According to the report and housing advocates, abuse of the one-fortieth rule has led to a rise in the deregulation of apartments. If a tenant vacates an apartment and the landlord makes enough improvements to increase the rent to more than $2,000, the apartment becomes deregulated and the owner is free to charge market-rate rents.
The one-fortieth increase, combined with the amount a landlord is allowed to automatically raise the rent on a vacated apartment, enables landlords to reach the $2,000 threshold fairly easily. The city's 2008 Housing and Vacancy Survey found that the number of rent-controlled units decreased by 3,000 from 2005 to 2008, and rent-stabilized units dropped by 17,000 in the same time period.
In one case in the report, Barbara Kopcho, 30, said she was skeptical that the landlord of her one-bedroom apartment in Elmhurst, Queens, had spent $42,100 on improvements, so she filed an overcharge complaint in August. "My rent was increased an additional $1,000 above what it legally should have been," she said.
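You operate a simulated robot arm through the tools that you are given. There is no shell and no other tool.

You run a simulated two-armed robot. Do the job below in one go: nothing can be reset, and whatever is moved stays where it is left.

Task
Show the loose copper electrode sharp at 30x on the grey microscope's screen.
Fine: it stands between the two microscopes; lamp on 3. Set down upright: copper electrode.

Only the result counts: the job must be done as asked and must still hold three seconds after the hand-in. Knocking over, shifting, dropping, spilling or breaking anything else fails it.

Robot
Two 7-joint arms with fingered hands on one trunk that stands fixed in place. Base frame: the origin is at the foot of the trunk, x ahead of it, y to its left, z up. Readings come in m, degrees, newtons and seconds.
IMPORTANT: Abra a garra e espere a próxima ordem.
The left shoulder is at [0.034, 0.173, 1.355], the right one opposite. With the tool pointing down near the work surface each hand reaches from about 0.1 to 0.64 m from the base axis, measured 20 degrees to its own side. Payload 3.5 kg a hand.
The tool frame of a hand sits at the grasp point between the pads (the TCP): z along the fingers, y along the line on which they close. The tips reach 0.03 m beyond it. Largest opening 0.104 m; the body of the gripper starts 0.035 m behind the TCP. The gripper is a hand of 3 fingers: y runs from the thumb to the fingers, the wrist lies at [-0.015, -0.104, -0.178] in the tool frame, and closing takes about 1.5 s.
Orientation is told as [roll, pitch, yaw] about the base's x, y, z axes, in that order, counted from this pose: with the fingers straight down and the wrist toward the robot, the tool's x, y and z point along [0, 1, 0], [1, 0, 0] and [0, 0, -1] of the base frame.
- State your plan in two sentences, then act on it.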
Ms. Kopcho's landlord, Vantage Properties, said it had made substantial renovations that justified the increase, and submitted an invoice for $42,100 from a construction company to the state agency. The invoice included $12,000 for a bathroom renovation, $4,200 for kitchen cabinets and $4,000 for the installation of new electrical wiring, among other work. Vantage said it paid the full amount on the invoice. Ms. Kopcho disputed its accuracy, saying it included some work that was not done.
"In the absence of provisions within the code such as the one-fortieth rule, no landlord would have either the incentive or the economic ability to make crucially needed investments in New York's deteriorating housing stock," said Neil Rubler, chief executive of Vantage.